The average apartment rent in June was $5,058, the highest on record, according to a report from Miller Samuel and Douglas Elliman. Average rental prices were up 29% over last year, while median rent was up by 25% to $4,050 a month.
Aside from pricing out many renters, the increases could have knock-on effects amid broader inflation pressures. Rents are a key component of the government’s consumer price index, which increased 9.1% from a year ago in June, and New York is the nation’s largest rental market.
The continued price pressure in Manhattan rentals could add to higher inflation in the months ahead, and put more pressure on the Federal Reserve to raise rates in an attempt to tame prices.
“There are no signs of a slowdown, at least not yet,” said Jonathan Miller, CEO of Miller Samuel.
Miller said higher mortgage rates and fears of a housing downturn are driving more potential buyers into the rental market.
At the same time, the supply of Manhattan apartments available for rent, which ballooned during the pandemic, is now near record lows. The vacancy rate at the end of June was just 1.9%, with about 6,400 apartments available — down 46% from last year.
Brokers say many families and renters who left the city during the pandemic are now returning, despite concerns about high crime, taxes and troubled subways.
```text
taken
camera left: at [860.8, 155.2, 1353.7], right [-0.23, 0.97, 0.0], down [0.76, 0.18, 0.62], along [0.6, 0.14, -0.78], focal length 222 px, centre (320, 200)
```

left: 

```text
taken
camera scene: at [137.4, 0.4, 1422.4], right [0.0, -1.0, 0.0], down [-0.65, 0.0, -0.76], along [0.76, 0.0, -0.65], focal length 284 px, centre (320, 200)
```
Younger renters are also pouring into the rental market. Millennials and even some members of the Gen Z demographic are coming to the city after college or working remotely from high-rise rentals to take advantage of the city’s culture and nightlife.
“At the end of the day, they want to be in New York,” said Valirjana Gashi, a broker at Serhant. “Even some of the families that went to Miami are coming back.”
July and August are typically the biggest rental months in Manhattan as tenants look for September start dates ahead of a return to school and work. Brokers say that while open houses for sales listings are almost empty, open houses for rentals have never been more crowded.
“When a good rental comes on the market, especially downtown, there are lines down the block,” Gashi said.
Bidding wars are now routine for rentals. Gashi said one of her clients is looking at a one-bedroom downtown that’s listed at $6,000 a month — up from $5,000 a month last year. The client is offering $6,750 to try and stave off rival bidders.
She also has a client who plans to eventually buy in Manhattan but is renting in the meantime, with a budget of over $30,000 a month.
“He’s willing to spend on the rental because when the time is right to buy, he hopes to save even more on the purchase,” she said. “He thinks sale prices are about to come way down.”